• SELECTED EXTRACT
=-=-=-=-=
I'm usually no fan of bodily fluids as an entertainment form (especially as it relates to things under "vomit" umbrella), but there's just something about a slime-drooling ghost finger puppet that makes me want to draw red roses while singing the one hit song Dido had before that giant bat swooped down and ate her to death.

Wal-Mart's collection of Halloween party favors has no official title, but if you're curious, just look for the pile of crap in orange/purple packaging with a little Frankenstein head in the upper left corner. That's them! There's all sorts of cheap & fun stuff -- everything from packs of twelve glowing vampire fangs (just one dollar!) to tiny flashlights with bat stickers on them, to a bag full of...


...twenty-five random rubber critters, which were obviously culled together from several other existing party favor collections to create a mix jussst goofy enough to write about.

Mixed in with the random bug rings, clip-on snakes and suction-cupped spiders was a totally out of place bunch of cheery, humanoid turtles, who are no doubt counting the minutes until Halloween is over, when they will be reassigned to their rightful spot in a bag of Christmas party favors, where they'll break bread with much friendlier Santa rings, clip-on reindeer and suction-cupped snowmen.
=-=-=-=-=
• SUPPLIED DATA

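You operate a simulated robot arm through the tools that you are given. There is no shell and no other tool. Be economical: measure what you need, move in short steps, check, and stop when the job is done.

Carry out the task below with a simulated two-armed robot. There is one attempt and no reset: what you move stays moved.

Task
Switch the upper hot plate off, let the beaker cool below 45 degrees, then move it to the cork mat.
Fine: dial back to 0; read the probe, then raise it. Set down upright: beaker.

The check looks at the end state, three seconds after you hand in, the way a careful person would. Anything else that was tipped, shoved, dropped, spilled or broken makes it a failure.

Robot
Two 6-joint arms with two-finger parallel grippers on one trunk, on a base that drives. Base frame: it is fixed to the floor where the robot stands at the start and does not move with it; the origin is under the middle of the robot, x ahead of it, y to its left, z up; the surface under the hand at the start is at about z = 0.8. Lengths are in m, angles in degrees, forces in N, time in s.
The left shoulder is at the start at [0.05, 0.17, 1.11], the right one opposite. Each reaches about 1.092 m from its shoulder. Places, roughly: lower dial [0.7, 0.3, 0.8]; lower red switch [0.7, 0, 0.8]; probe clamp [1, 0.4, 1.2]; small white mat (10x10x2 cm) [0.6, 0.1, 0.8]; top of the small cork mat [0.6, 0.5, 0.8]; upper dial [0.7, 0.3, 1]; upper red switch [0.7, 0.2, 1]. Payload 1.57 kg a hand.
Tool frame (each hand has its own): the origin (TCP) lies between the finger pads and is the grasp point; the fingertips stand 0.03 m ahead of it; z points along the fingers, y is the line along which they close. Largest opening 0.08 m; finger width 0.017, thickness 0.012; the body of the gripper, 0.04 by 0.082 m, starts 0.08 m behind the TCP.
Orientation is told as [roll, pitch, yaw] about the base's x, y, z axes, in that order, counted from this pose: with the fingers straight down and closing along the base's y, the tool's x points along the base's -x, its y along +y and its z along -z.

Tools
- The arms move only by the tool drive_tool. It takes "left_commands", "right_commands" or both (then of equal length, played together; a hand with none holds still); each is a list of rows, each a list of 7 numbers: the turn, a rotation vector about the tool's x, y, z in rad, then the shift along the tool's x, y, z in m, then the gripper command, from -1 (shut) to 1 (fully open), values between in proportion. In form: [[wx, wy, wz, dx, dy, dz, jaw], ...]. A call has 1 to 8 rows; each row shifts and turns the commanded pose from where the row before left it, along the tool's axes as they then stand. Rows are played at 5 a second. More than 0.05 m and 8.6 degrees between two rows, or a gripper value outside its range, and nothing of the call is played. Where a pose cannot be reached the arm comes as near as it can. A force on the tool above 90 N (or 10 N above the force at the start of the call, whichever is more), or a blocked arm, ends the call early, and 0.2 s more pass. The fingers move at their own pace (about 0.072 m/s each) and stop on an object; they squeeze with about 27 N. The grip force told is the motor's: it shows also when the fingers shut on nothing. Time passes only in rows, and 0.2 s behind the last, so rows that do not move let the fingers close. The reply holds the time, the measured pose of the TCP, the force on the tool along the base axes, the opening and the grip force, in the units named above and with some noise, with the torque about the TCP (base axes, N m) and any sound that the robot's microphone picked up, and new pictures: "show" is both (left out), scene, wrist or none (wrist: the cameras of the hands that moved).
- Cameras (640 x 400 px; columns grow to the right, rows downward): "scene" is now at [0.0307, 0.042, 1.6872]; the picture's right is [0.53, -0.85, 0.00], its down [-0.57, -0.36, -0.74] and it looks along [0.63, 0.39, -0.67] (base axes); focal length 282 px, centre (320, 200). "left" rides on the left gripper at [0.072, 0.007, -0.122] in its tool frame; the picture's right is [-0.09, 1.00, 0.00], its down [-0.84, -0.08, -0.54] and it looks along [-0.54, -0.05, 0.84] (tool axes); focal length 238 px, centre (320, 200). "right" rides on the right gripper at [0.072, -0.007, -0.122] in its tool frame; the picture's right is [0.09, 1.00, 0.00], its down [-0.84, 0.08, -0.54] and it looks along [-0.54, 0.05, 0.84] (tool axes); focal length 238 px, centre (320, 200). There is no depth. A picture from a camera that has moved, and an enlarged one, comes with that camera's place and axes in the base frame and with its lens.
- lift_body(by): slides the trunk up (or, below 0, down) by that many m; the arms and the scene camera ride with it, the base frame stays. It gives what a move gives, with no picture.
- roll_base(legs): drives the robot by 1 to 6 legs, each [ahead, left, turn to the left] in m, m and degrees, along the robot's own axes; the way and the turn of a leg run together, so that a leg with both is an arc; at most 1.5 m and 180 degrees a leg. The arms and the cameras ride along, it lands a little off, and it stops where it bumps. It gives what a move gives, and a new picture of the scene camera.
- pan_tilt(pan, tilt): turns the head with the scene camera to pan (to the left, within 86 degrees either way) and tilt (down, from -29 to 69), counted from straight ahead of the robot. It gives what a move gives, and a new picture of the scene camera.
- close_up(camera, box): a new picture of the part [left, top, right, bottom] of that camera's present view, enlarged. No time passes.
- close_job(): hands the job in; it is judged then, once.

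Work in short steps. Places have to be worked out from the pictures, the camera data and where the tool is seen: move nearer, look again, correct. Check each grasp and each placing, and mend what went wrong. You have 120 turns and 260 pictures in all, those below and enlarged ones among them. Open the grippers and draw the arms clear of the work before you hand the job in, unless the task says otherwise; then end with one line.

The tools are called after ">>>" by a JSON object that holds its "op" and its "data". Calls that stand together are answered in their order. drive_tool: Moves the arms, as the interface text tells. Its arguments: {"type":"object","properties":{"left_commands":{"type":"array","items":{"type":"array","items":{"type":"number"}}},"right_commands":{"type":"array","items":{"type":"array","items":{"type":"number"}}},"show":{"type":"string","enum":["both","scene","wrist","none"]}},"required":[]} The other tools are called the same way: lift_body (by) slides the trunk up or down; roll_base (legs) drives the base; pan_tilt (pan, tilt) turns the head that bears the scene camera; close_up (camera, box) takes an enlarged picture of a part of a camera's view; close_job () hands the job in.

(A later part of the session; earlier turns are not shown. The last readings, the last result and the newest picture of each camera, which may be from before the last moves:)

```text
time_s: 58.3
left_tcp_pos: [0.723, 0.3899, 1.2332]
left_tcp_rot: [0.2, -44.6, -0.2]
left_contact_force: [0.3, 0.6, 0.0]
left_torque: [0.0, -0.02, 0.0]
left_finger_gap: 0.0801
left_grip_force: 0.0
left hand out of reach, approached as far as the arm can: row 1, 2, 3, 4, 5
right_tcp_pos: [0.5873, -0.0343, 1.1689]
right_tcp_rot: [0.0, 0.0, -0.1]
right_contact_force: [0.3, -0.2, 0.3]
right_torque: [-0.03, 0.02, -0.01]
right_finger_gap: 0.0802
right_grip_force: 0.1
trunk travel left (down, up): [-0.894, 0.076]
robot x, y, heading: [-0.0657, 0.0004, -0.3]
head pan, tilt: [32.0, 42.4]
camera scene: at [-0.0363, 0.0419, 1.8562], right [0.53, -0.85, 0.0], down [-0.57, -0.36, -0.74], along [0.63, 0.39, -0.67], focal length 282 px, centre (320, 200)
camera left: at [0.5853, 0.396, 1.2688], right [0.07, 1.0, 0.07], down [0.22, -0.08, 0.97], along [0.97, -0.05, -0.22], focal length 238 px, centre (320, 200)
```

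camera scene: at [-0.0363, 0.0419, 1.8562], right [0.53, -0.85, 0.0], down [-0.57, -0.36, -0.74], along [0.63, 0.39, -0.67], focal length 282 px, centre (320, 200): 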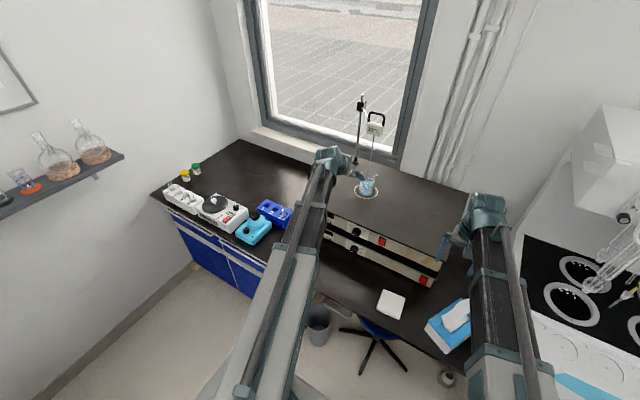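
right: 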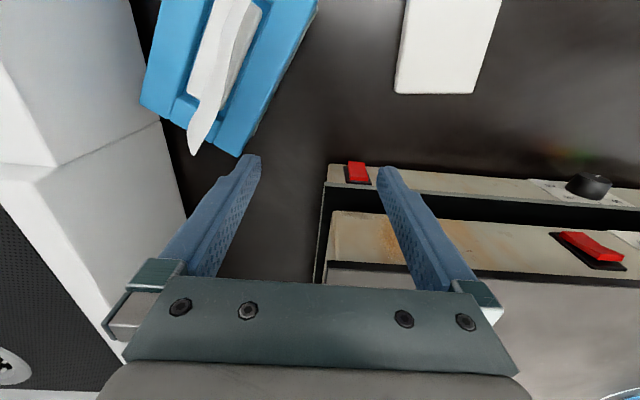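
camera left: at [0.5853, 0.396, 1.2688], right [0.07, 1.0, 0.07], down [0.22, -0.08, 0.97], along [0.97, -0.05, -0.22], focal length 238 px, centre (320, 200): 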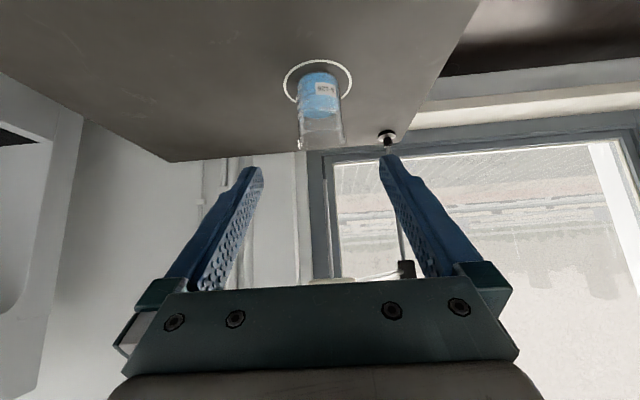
=-=-=-=-=
• TASKS TO COMPLETE
1. Provide the original wording of the selected extract from "Mixed in with" as far as "and suction-cupped snowmen.".
2. Supply the part of the selected extract that comes after its last sentence.

• EXPECTED RESPONSES
1.
Mixed in with the random bug rings, clip-on snakes and suction-cupped spiders was a totally out of place bunch of cheery, humanoid turtles, who are no doubt counting the minutes until Halloween is over, when they will be reassigned to their rightful spot in a bag of Christmas party favors, where they'll break bread with much friendlier Santa rings, clip-on reindeer and suction-cupped snowmen.

2.
I don't have much faith that Ghost Dots or Wal-Mart's party favors will inspire much in the way of on-topic conversation, so let's wheel out our first blog survey of the Halloween season:

In the comments, talk about the spookiest places you've even been, even if they don't seem so scary in retrospect. Try to avoid the bad jokes that tend to fill one's head when such a question is poised.

I'll start: Grandma's basement. I grew up in a two-floor house, but it didn't have a basement. None of the other houses owned by people I knew well enough to snoop through their stuff had them, either....except for my grandparents. Basements are at least a little inherently scary, true, but I think my grandmother's passed a different kind of fear test.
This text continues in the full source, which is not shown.